Exercise instructions: Extract all lines that hold "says" from the records below.

§

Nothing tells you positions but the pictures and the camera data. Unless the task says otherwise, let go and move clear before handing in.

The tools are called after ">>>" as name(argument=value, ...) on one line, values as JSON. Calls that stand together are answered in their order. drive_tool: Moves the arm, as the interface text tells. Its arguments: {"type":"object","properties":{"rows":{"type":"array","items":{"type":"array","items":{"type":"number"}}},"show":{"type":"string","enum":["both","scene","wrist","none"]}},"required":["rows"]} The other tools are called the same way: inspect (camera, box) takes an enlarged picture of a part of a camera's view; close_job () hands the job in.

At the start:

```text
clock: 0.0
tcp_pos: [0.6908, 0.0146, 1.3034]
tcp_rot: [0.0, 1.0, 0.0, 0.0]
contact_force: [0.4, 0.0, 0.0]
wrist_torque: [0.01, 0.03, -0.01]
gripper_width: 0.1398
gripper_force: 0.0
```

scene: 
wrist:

§

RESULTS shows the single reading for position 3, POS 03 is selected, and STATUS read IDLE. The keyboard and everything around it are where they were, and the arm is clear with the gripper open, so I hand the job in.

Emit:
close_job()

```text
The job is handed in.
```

§

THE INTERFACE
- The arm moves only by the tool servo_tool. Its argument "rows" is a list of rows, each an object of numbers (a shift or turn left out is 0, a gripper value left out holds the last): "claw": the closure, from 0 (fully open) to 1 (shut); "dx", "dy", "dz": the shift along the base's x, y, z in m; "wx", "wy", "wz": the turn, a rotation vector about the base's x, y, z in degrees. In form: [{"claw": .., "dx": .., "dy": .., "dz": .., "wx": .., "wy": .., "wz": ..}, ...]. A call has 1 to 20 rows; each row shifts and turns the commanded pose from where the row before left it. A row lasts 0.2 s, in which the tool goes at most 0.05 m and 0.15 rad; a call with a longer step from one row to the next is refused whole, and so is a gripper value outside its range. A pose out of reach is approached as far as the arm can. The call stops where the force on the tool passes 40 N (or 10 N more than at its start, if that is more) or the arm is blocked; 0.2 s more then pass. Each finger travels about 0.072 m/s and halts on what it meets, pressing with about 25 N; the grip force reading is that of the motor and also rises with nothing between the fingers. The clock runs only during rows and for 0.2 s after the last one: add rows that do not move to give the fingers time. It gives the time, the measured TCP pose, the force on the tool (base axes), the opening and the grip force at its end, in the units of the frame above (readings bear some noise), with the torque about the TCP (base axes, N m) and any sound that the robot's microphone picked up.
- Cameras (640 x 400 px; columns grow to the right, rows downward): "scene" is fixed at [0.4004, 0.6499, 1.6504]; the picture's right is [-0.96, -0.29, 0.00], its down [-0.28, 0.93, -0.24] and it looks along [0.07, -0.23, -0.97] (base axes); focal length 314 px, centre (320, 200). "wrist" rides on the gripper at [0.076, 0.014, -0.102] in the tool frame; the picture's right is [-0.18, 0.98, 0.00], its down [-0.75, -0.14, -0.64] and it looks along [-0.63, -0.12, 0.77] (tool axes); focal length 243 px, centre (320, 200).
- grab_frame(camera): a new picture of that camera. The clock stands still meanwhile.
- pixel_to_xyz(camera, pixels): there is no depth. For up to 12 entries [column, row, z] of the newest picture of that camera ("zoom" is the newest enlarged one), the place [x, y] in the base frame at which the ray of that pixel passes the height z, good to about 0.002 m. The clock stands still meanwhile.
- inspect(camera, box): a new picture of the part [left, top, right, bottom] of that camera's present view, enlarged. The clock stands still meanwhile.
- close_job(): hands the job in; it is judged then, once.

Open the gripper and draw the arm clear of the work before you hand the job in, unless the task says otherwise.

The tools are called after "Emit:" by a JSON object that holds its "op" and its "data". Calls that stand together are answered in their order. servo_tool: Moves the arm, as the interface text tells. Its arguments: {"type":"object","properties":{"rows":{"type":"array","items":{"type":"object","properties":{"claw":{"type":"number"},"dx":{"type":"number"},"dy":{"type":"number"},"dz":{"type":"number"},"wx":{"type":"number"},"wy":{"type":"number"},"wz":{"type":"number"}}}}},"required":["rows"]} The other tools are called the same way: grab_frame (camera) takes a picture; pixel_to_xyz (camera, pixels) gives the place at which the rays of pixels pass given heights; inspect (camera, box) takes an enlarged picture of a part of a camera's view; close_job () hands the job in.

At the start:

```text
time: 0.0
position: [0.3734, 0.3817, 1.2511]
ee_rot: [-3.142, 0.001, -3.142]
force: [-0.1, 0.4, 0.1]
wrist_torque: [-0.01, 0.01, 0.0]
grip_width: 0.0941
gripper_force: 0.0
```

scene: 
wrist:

§

Task response:
Nothing tells you positions but the pictures and the camera data. Unless the task says otherwise, let go and move clear before handing in.
Open the gripper and draw the arm clear of the work before you hand the job in, unless the task says otherwise.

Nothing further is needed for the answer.